What if a high school diploma guaranteed a highly paid
job?
A new vocational school in Waco
makes an unheard-of promise to its graduates
WACO, Texas — At first glance,
there’s nothing revolutionary about the Greater Waco Advanced Manufacturing
Academy, a vocational school opened in 2013 to serve students in and around
this central Texas city. The machines are fancy and gleaming, but the students
here learn skills for the sorts of jobs that fueled America’s economy last
century: welding, manufacturing, building homes.
Around Waco, though, those jobs are
still heavily in demand. And the academy offers a unique promise that’s unheard
of even among a new generation of career and technical schools striving to make
education more relevant and useful for today’s teenagers: a guarantee of a job
after graduation.
Welders
can make $60,000 in Waco, so a new vocational school is going against the grain
to train students for this 20th-century, blue-collar career.
“If kids finish, they will be
hired,” said Robin McDurham, executive director of secondary education for the
Waco Independent School District. “If we had a kid who was looking for a job
and hadn’t been placed, we would call the businesses and say, ‘We have one that
hasn’t been picked up.’”
At the end of last school year, the
school hosted a “signing day”
in which five students signed contracts with partner businesses. By the fall,
27 students out of the graduating class of 35 had gone to college or found
jobs, or both. Eleven of them went to work with companies partnered with the
school. (The school had eight graduating seniors who did not apply for either
after receiving their diplomas and did not report their post-graduation plans.)
As a movement to reform high school
gains momentum around the country, vocational education is being revived. New
models are seeking to change the reputation of career and technical classes as
dumping grounds for the students who can’t make it in the academic track.
These new programs emphasize both
careers and college, and though they tend to promise an internship or
interview with partner companies that can lead to opportunities, they don’t go
so far as to guarantee a job.
The National Academy Foundation is a
network of more than 600 schools that house “work-based learning” programs.
It’s grown to serve 80,000 students, up from 50,000 in 2010. Students complete
internships and participate in classes shaped by business partners while also
taking college-track courses, and the foundation says more than half of its
graduates earn a bachelor’s within four years of high school graduation. (In
2013, just over a third of 25- to 29-year-olds had completed a bachelor’s degree,
according to the National Center for Education Statistics.)
“We don’t consider ourselves voc-ed
in the traditional sense. We’re very focused on college and career readiness,”
said Lisa Dughi, National Academy Foundation’s assistant vice president.

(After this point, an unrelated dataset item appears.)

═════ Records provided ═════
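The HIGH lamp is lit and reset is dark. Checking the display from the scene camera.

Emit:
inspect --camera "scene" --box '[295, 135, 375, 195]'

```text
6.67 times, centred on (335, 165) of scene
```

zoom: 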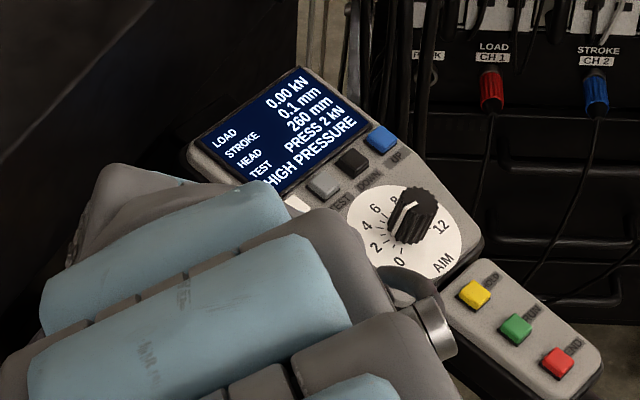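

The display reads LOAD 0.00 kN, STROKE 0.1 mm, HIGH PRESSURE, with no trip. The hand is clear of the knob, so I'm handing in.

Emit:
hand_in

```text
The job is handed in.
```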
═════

Greater Waco Advanced Manufacturing
Academy is more old-fashioned. School administrators are proud of the students
who go on to college, as many in the school’s first graduating class did. But
they’re also pleased when students get a job straight out of high school using
the skills they learned there.
“Let
the business pay for college.”
Jonathan Price, family-community
liaison at Greater Waco Advanced Manufacturing Academy
“We actually have a really strong
need for welders,” McDurham said. “They’re relatively high-paying jobs, $60,000
or better.”
In Waco, where the median-income is
$40,000 according to the latest U.S. census numbers, that’s a big deal. The
academy is drawing a diverse group of students from 11 different school
districts, from urban Waco to rural areas up to 45 minutes away. Sixty percent
of students are Hispanic, 23 percent are white and 17 percent are
African-American.
Alex Acuña, 17, lives in the tiny
town of MacGregor, south of Waco. Both of his parents came from Mexico, “and
they didn’t really have anything,” he says. His father works at a Purina
factory making animal food, and his mother babysits. Alex sees a welding
diploma from the academy as a chance to help his family reach the middle class.
“I’m going to get her everything she
wants,” he said of his mom.
Yet despite this more traditional
focus on blue-collar job skills, the school is also incorporating some key
strategies of the college-ready movement as it tries to make learning more
connected to the real world. It lost a dozen students out of the original 67
juniors and seniors who enrolled in the fall of 2013 because some decided the
vocational focus and the rigor of the curriculum wasn’t for them, according to
Jonathan Price, the school’s family-community liaison.
Much of the curriculum is organized
around projects, for instance, a popular trend in many new college-focused high
school programs. But at Greater Waco, geometry students spend the year using
the formulas they’re learning to create blueprints for a house — and then build
it.
“I wanted something different than
being in a classroom and just doing book work,” said Leeanna Rayes, 16, as she
looked up from a vice stop she was making on a precision metal machine. “This
is a bit more hands on, and I learn better that way.”
College isn’t necessarily an
afterthought for Greater Waco administrators, however. Rather, they encourage
students to be savvy about planning for post-secondary education, teaching them
about the tuition reimbursement programs some of the school’s partner companies
offer employees, for example. “Let the business pay for college,” Price said.
“It opens up their future,” he
added. “For the kids here in Waco, they need that so badly.”